• THE PROBLEM: List all lines of the data containing the word "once".

• SUPPLIED INFORMATION:
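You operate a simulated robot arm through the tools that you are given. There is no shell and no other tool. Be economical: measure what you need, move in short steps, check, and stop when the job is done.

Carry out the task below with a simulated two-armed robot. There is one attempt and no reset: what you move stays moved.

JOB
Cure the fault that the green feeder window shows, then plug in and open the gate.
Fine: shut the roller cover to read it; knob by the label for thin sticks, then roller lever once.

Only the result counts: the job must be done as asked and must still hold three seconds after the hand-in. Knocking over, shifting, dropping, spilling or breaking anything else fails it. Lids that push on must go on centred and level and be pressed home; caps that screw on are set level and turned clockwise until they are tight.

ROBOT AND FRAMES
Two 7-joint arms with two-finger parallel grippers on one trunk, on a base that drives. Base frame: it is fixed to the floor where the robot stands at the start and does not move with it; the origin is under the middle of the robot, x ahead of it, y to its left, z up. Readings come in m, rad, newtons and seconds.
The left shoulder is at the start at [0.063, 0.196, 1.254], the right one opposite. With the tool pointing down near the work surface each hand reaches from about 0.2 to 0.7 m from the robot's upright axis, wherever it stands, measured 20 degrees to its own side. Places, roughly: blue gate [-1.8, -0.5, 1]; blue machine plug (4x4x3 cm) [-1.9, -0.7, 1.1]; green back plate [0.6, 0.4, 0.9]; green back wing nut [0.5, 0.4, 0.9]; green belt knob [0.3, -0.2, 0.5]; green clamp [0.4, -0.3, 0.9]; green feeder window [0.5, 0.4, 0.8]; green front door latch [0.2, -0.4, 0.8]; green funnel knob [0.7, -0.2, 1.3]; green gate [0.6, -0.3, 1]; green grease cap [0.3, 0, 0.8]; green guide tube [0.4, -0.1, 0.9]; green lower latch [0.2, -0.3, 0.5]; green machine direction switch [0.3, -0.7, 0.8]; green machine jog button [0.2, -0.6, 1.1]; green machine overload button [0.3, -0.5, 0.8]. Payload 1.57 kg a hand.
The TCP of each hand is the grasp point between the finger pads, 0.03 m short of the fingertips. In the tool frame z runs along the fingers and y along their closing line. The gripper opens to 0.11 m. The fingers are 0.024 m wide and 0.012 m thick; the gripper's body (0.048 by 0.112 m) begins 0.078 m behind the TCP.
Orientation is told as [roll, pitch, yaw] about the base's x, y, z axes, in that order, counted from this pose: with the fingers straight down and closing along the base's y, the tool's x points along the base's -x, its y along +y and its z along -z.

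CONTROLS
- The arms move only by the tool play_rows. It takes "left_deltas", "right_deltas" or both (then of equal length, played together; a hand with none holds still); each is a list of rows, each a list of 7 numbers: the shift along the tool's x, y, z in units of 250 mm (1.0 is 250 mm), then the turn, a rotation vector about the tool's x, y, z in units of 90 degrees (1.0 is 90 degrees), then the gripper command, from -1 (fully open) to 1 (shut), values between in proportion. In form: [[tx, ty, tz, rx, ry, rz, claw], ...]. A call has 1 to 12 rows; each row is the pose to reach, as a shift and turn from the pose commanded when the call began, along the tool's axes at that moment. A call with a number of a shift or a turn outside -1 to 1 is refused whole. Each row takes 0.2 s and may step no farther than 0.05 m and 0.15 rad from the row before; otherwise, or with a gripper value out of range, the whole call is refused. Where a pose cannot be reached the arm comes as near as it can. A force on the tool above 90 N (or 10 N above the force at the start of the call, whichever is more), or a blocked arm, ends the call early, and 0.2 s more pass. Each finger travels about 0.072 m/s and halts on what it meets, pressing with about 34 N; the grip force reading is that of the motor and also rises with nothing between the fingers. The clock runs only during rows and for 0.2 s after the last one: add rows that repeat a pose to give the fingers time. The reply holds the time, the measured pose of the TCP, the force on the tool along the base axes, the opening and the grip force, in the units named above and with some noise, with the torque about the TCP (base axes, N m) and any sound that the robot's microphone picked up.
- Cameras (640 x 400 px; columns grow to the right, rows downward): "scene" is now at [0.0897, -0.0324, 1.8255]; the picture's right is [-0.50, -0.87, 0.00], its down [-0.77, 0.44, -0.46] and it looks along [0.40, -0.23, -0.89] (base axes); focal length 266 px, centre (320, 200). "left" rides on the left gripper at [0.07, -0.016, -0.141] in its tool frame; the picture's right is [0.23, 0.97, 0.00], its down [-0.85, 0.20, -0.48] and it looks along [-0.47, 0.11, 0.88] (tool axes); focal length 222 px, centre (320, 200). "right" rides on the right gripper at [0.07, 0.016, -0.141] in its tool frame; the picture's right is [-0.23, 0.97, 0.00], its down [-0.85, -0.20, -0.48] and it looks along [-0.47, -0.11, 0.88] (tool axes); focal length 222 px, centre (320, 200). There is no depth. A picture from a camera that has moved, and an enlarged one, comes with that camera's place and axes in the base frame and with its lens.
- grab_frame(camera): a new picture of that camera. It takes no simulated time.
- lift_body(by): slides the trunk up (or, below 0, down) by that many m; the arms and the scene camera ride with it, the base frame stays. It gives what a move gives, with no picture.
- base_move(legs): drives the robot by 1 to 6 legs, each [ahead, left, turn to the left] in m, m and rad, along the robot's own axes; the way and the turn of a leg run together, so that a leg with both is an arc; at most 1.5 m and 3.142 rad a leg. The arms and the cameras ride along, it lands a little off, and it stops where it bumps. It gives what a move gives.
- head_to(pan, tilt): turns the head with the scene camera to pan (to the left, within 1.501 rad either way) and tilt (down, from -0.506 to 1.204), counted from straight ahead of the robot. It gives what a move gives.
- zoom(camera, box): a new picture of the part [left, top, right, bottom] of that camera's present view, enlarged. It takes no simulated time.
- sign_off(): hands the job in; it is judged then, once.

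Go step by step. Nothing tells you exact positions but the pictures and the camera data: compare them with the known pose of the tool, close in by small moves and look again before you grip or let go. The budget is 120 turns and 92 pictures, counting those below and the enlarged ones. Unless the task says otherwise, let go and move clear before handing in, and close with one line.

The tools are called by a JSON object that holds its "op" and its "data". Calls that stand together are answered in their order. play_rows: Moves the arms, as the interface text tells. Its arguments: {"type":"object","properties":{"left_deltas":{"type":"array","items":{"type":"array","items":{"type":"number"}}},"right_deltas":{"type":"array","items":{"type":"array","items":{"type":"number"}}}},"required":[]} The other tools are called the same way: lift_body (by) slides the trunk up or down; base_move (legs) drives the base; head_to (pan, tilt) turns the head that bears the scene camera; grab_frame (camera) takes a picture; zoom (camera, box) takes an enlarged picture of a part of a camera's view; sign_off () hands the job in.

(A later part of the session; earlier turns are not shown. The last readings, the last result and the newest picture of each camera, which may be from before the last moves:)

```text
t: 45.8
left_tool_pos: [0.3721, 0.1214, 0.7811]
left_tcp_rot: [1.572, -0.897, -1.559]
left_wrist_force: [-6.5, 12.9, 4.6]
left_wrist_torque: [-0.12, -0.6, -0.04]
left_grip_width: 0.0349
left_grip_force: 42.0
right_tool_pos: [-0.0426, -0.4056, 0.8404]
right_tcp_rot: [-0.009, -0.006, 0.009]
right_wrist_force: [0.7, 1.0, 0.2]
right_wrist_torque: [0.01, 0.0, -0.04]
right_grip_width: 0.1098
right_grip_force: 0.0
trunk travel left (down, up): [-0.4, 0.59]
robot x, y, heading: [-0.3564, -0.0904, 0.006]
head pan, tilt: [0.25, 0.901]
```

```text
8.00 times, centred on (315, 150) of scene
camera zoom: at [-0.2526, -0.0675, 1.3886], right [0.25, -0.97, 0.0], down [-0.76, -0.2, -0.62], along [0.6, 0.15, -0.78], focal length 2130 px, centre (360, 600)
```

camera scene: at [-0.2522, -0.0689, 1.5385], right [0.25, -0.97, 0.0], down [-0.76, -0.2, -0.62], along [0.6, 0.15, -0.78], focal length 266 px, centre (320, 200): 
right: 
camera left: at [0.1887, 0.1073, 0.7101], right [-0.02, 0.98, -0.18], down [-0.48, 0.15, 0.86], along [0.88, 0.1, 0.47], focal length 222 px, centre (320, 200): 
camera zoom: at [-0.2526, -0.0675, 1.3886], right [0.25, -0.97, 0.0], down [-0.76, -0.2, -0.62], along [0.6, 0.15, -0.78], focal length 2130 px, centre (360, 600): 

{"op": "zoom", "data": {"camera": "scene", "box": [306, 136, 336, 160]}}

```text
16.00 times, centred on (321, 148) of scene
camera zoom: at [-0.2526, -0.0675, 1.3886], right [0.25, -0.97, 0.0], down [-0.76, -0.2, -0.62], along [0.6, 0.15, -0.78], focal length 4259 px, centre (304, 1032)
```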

• CORRECT OUTPUT:
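Fine: shut the roller cover to read it; knob by the label for thin sticks, then roller lever once.
- sign_off(): hands the job in; it is judged then, once.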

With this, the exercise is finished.